Republican Congressman Bob Inglis of South Carolina has a suggestion. On the day of Reid's pallid announcement, Inglis told utility executives that climate policy needs a messaging makeover - stop dwelling in the weeds of cap-and-trade, offsets, and other wonkery that is chiefly of interest to economics PhD's. That doesn't sell. Instead, sell carbon pricing as a market-based solution for stimulating innovation and entrepreneurship.

Inglis' idea has been heard before, but rebranding could enable sensible conservatives to lead the way towards a centrist climate bill that responds to Americans’ worries about the economy, pollution, and national security.

Next, vigilance will be required against assaults on EPA’s Clean Air Act authority to set limits on greenhouse gas emissions. One such attempt was beaten back earlier this summer. There will be more. Until the Senate is ready to legislate climate policy seriously, EPA is an imperfect but potent arrow that must remain in the quiver.

This is where Obama can show that he means business.

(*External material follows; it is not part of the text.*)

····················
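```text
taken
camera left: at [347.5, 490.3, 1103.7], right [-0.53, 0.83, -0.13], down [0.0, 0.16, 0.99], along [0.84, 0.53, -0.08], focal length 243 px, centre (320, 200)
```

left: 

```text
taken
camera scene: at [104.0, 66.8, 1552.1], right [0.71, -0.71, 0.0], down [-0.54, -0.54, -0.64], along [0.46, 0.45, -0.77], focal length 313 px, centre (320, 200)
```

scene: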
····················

Mr. President, pull out that veto pen and wave it around every time talk of curtailing EPA’s authority springs up in Congress.

Next, Big Coal friends like Byron Dorgan should repeatedly administer the cold shower that he and the late Robert Byrd gave Big Coal until Big Coal gets their message that continuing to pretend that energy markets won't change is a fast ticket to palookaville.

By 2016, half the nation's coal-fired power plants will be more than 50 years old. Utilities can rely on those don't-laugh-it's-paid-for coal beaters for only so long before they must be replaced. Impending EPA regs - NOx, SOX, mercury, coal ash - threaten to speed those plants' trip to the boneyards. Utility bosses have said as much.

By coming to the table, the coal industry could help negotiate a climate bill with R&D aimed at finding economical ways of burying carbon. That would give some cover to senators in coal states.

Without a reasonable prospect that sequestration can work, utilities will be wooed by the fetching message of the strutting gas industry.

The gas guys are telling the utilities that switching to gas will allow them to dump their dirty old coal plants, avoid a lot of EPA red tape, and get ahead of the curve if and when carbon is priced. If Big Coal doesn’t care for that sort of talk, then Big Coal should come to the table and negotiate.

Next, it's important to work the flanks of the issue by pushing for a national renewable energy and efficiency standard, broadening the clean cars deal that the administration worked out with Detroit, and extending tax incentives for renewables. Find more money for basic energy R&D so that innovators can develop cheaper solar technology, test the promise of modular nuclear reactors, and tap the enormous potential of ocean wave and tidal energy.

Too much is at stake for the Senate setback to be final. Climate stewards must arise from the mat and return to the arena.